Below is a commentary I wrote for the Drew Mariani Show on the subject, which pretty much gives full vent to my fury over this:
I’m not sure what the mainline Protestant churches are up to, but it doesn’t seem like it’s anything that’s really good. Yesterday, we talked about the Episcopalians and their moves away from traditional Christianity by ordaining women as priests and bishops. Today, the Presbyterians are meeting in Alabama and want to change the name of the Trinity from Father, Son and Holy Spirit, to, take your pick:
- Mother, Child and Womb; - Rock, Redeemer and Friend; - Lover, Beloved, and Love;
- Creator, Savior and Sanctifier; or King of Glory, Prince of Peace and Spirit of Love.
Now this was reported in the Chicago Tribune this morning, which is fine. It was a story they got from Richard Ostling at the Associated Press. But the Tribune has gone a step further. They have an online poll that asks readers, and I quote, “Which of the following possible substitutes for ‘Father, Son and Holy Spirit’ do you prefer?” And then they give you the options that the Presbyterians are considering.
Now I don’t mind the Tribune reporting on what the Presbyterians are doing, in fact I appreciate that reporting because it lets us know how some folks are trying to contaminate and twist a doctrine that is the central reality of Christianity. But what I do mind is the Tribune asking everybody on the planet what they think should be used to substitute for something so central.
There’s a real problem here, folks. The problem is that this is a doctrine of the Christian faith that’s not up for grabs, it’s not up for an opinion poll from the Chicago Tribune. What do you think would happen if instead of asking about substituting Father, Son and Holy Spirit, the Tribune asked, “Which of the following substitutes for Allah do you prefer?” You know as well as I do that they’d get all kinds of threats from Muslims – there might even be rioting in downtown Chicago in front of the Tribune building. Just look at what happened around the world with the cartoons of Muhammad.
What the editors at the Chicago Tribune have to understand is that just because the majority of Americans profess the Christian faith in one form or another doesn’t mean that its doctrines and practices are then up for debate by anyone and everyone. Secular Americans don’t get that, though. They don’t get the fact that what we as Christians believe is something that has been hammered out and lived for 2,000 years, that our brothers and sisters have gone to their deaths for their faith in the Triune God, Father, Son and Holy Spirit.
Of course, it doesn’t help that the Presbyterians are debating this issue.
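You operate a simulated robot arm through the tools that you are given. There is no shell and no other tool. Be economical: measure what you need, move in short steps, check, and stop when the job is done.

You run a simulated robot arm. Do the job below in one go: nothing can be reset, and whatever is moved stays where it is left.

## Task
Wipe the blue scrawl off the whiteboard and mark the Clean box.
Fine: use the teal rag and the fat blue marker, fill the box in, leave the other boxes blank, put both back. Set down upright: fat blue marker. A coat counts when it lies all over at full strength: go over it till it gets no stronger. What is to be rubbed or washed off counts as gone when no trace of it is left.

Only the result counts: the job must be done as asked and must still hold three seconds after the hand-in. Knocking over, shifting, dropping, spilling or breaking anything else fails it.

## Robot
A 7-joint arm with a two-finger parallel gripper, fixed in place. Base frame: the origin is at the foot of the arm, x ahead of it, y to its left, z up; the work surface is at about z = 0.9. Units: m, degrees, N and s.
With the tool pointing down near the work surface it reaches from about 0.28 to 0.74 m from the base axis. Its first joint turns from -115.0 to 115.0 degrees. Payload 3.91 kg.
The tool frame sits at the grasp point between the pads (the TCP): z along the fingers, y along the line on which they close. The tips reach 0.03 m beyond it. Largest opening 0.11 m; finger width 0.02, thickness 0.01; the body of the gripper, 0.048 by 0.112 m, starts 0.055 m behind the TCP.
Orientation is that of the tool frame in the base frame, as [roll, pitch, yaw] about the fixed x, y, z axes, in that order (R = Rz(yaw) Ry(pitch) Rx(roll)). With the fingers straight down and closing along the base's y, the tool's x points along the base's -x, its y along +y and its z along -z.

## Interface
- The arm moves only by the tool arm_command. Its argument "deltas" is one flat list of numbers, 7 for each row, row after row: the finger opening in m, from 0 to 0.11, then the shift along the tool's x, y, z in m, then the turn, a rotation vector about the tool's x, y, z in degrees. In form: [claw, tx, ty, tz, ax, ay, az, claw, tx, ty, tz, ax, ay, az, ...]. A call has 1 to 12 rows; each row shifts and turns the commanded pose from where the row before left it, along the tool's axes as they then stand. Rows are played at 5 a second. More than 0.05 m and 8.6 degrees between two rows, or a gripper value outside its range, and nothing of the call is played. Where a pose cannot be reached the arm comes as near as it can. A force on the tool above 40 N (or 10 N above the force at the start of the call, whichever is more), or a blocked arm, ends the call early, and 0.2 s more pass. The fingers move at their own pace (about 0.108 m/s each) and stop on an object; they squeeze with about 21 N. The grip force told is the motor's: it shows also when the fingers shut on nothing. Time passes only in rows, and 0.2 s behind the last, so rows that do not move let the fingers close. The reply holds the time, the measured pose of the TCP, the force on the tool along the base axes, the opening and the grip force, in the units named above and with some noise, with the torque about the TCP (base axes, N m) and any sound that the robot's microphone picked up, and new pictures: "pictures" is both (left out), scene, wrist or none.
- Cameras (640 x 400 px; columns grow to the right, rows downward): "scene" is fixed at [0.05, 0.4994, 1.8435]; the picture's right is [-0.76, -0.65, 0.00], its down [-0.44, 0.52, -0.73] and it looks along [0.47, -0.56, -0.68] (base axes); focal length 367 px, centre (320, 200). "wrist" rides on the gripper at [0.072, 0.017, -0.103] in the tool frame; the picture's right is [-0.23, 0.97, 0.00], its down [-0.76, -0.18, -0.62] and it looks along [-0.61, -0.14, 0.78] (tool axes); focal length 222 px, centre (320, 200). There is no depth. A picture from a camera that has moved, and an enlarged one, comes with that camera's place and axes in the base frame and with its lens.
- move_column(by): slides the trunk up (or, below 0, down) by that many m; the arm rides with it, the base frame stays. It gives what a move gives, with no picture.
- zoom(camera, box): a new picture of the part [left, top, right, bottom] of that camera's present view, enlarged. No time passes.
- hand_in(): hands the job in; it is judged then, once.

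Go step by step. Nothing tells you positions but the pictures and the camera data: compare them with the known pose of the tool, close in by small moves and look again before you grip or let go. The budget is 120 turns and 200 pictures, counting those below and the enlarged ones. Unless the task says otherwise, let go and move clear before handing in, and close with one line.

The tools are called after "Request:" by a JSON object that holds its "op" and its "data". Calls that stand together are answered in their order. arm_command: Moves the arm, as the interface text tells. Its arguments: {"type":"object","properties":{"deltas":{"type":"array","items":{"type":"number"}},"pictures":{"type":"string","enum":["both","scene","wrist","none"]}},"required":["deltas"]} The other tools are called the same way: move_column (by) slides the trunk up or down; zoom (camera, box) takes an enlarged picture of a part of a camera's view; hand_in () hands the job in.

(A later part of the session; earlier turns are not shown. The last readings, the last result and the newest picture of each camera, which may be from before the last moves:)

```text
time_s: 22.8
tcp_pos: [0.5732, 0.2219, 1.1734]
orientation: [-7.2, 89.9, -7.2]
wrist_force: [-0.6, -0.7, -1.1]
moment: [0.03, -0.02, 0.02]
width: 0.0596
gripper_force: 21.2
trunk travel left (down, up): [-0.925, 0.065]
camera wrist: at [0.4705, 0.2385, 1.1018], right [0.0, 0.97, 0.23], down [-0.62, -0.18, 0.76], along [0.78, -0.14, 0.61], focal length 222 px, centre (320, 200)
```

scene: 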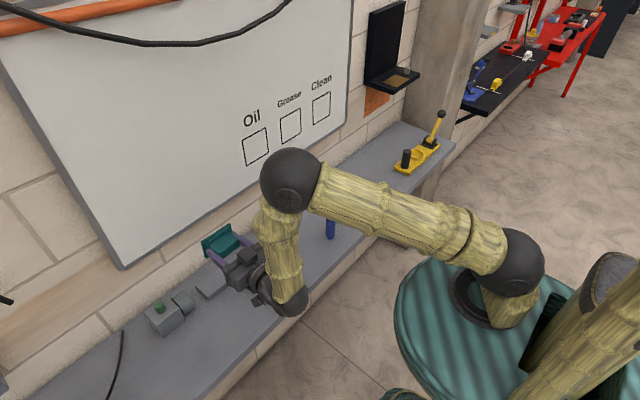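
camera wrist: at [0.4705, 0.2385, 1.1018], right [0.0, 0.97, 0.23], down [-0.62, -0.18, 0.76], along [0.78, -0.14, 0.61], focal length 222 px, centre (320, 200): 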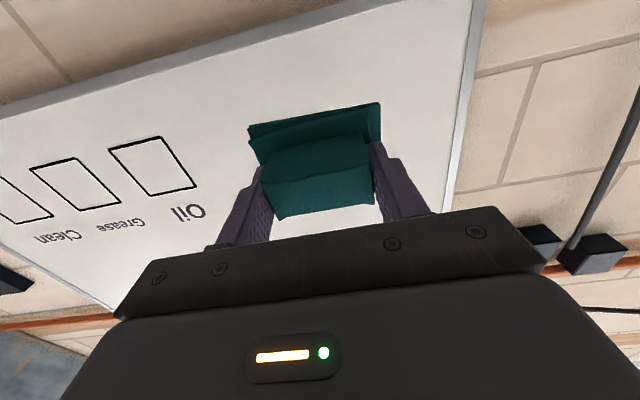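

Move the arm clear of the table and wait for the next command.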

It makes it seem to all the world that it is up for grabs, that anyone can define the Trinity as they want to. But like we talked about yesterday, that simply doesn’t work. Either God has a definitive being or He doesn’t. And if He doesn’t, then we have to start spelling the word god with a lower case ‘g’ all the time.
But that’s not what we know is true. We know that God is Father, Son and Holy Spirit, that this truth is something that has come to us by way of revelation, not by philosophical or theological discourses. This is who God is and anyone who wants to redefine God by His attributes, rather than by the fact of His life in Himself is making an idol. Yes, you heard me right, folks. People who define God simply by His attributes and not by who He is in Himself as Father, Son and Holy Spirit, have made an idol for themselves. God is not simply the Creator, Savior and Sanctifier. Oh sure, the Father has created the world, the Son has saved us and the Spirit sanctifies us. But the Son certainly helped in the creation of the world, the Father cooperated in the saving of the world and the Holy Spirit does a lot more than sanctify us, no matter how great and difficult a work that is.
And don’t think that people haven’t talked about these kinds of crazy ideas over the centuries, because they have. The doctrines of the Church don’t come out of thin air, but out of lived experience and great conflict. But the Church is guided by the Holy Spirit, the Spirit that Jesus promised would lead us into all truth, not into all confusion.
And that’s something the Chicago Tribune just doesn’t bank on. They don’t bank on the fact that God is really and truly present in His Church guiding her to all truth. So they think that such teachings are up for argument, that everyone’s got a valid opinion on it. But it doesn’t matter what people’s opinions are on it, truth is truth and you can’t get away from that. For the secular world to stick their relativistic noses into the affairs and teachings of the Church is simply out of place. Like I said before, they wouldn’t do it to Muslims because they’d be too afraid of their reaction, but they don’t care if they do it to Christians because they know Christians aren’t going to riot or make death threats, which I think shows just how shallow the secular media’s courage is.